G. Eliot's "Silly Novels by Lady Novelists" (1856; 1856)

  1. does “Mr. Gilfil’s Love Story” thus far avoid the criteria Eliot uses to malign the mind-and-millinery species of lady’s fiction? What of the oracular species, and that of the white-kneckcloth school?


G. Eliot's "Mr. Gilfil's Love Story" (1857, 1858), chps. 1-8, Scenes of Clerical Life

  1. Eliot’s narrator observes early on that Mr. Gilfil, the recently deceased Vicar of Shepperton, “did not shine in the more spiritual functions of his office,” that he completed these “with undeviating attention to brevity and dispatch” (73-74). Is Eliot’s portraiture of the Vicar, Mr.
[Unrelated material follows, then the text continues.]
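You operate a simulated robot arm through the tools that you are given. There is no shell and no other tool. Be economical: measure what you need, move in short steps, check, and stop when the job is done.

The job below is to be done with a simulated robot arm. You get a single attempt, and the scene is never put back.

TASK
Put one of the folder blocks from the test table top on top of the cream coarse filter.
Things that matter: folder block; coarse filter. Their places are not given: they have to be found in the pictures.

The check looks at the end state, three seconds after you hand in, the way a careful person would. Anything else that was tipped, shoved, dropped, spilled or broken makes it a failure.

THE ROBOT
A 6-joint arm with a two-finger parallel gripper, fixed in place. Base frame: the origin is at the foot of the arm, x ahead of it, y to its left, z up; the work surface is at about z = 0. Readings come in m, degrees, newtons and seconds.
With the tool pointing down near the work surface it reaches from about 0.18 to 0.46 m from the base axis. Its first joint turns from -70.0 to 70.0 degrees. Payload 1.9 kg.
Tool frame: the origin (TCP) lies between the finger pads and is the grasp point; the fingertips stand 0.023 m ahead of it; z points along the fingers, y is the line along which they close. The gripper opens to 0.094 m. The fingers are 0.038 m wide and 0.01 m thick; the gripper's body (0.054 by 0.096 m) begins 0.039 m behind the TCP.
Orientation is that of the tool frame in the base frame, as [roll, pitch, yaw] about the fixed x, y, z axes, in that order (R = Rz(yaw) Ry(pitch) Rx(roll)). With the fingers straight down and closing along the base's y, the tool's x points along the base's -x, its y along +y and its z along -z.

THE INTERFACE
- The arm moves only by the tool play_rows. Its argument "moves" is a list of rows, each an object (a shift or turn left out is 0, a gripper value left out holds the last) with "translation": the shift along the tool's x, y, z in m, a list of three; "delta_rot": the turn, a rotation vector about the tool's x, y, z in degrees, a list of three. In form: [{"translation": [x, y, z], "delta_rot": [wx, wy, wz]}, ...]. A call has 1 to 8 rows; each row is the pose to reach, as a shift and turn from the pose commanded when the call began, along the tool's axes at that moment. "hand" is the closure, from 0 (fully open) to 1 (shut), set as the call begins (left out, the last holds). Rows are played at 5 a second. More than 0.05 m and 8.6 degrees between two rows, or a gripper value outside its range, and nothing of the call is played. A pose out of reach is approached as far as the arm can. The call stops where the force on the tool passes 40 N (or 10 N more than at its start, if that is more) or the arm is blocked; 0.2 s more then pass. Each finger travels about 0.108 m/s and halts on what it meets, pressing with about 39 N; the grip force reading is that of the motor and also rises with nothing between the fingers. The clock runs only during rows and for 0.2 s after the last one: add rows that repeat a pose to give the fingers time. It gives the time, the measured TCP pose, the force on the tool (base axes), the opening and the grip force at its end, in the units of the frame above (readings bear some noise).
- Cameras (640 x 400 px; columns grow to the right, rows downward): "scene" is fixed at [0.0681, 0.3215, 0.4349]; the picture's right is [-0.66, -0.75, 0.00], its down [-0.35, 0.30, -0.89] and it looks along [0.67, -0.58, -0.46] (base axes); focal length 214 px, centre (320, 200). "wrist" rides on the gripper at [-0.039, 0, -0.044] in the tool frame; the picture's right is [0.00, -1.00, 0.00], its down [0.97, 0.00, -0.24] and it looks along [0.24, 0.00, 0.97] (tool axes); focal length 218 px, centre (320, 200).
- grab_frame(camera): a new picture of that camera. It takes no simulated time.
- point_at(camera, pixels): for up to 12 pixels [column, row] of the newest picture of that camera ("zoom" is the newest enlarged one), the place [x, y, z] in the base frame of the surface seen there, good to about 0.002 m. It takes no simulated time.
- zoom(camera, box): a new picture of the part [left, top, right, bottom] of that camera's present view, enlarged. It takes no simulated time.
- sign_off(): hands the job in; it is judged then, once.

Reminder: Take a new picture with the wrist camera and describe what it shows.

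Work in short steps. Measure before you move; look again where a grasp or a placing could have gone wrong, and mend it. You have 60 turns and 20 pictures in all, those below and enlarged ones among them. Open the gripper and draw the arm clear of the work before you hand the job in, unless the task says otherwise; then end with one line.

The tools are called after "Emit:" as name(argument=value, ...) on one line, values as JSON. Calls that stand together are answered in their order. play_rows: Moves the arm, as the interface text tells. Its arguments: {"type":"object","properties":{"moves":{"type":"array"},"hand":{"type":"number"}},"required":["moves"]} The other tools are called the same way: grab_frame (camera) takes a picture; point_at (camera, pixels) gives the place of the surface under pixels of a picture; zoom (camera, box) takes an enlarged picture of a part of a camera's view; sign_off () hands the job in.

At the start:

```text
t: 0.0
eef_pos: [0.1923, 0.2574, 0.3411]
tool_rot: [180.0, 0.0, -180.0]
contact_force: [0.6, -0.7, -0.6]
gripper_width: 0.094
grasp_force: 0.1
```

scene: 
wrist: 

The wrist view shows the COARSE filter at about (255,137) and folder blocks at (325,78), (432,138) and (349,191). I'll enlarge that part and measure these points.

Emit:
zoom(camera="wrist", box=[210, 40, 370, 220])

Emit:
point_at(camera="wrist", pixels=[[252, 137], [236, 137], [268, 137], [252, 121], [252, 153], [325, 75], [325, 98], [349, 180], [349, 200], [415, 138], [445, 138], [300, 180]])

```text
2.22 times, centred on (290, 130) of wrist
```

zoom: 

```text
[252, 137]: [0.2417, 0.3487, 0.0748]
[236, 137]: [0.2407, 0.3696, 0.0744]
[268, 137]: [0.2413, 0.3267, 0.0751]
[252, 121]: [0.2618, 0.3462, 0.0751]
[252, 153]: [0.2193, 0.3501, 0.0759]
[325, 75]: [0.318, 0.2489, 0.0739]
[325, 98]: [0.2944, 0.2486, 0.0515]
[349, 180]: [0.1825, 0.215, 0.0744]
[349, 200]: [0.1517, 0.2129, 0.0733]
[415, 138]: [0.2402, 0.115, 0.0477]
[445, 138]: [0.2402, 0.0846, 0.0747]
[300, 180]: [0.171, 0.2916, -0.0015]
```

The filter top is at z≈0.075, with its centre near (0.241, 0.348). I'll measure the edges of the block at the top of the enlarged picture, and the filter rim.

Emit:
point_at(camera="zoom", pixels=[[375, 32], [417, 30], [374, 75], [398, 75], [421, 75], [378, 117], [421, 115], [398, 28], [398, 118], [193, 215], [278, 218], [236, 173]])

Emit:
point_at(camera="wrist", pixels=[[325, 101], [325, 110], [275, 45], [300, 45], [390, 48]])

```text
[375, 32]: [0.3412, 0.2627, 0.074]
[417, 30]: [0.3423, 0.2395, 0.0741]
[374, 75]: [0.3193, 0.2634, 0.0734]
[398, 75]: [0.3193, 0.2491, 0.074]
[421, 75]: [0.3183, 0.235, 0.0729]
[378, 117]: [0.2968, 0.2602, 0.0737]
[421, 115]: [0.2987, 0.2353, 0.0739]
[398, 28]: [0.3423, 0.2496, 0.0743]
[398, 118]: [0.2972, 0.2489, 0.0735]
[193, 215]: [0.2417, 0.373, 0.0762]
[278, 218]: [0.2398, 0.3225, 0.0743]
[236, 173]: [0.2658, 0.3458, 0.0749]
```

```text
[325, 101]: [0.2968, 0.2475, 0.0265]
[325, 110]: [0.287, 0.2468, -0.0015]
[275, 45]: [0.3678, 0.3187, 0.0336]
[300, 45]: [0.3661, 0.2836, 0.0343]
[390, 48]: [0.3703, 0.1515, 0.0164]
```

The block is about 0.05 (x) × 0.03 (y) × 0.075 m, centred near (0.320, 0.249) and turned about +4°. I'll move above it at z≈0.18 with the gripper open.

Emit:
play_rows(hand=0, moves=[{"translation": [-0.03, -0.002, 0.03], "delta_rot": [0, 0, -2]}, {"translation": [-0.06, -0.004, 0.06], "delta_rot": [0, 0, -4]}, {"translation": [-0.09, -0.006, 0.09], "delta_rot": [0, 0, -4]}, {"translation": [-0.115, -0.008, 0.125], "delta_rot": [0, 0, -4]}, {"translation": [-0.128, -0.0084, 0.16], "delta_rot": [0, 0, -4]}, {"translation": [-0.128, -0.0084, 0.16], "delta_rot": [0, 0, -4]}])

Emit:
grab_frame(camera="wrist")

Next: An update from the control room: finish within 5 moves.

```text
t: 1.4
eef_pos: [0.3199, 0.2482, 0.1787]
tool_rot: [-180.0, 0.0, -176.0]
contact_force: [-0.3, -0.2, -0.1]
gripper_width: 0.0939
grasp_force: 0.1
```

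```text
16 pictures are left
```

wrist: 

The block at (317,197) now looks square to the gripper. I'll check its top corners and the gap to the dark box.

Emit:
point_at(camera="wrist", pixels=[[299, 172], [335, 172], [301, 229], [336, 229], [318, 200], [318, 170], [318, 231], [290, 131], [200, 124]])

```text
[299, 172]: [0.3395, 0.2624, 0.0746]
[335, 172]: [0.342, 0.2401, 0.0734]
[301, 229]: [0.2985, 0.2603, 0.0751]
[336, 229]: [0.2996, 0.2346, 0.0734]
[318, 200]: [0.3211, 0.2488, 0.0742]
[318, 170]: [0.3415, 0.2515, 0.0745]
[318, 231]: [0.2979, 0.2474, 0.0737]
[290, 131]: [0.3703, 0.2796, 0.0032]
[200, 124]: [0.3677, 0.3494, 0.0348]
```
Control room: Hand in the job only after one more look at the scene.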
Gilfil, that of a failed parson?
  2. do the Gothic architectural features of the redesigned Cheverel Manor somehow reflect the character traits of its owner, Sir Christopher, or does the baronet appear to be a fish out of water in his own estate?
  3. is Sir Christopher Cheverel readily categorizable as either a hard and insensitive, or a kind, landlord?
  4. note the various descriptions of art at Cheverel manor (90, 92, 102). Are there any characters in this tale that function more as pieces of art themselves than as fully realized human beings?
  5. the narrator goes out of his way to explain his dedication to verisimilitude—to describing characters and situations as they, respectively, really behaved and occurred (79-80). Is this tale thus far “realistic”?
  6. which of these characters is the most emotionally mature? Which knows his/her feelings best, and allows emotion to mix with thought in shaping personal behavior?
  7. is Lady Cheverel an independent, self-confident agent in the story of her own life, or is she a deferential, secondary character in the life of her husband?
  8. is Caterina more a symbol or type than she is a three-dimensional character, or does George Eliot endow her with significant depth?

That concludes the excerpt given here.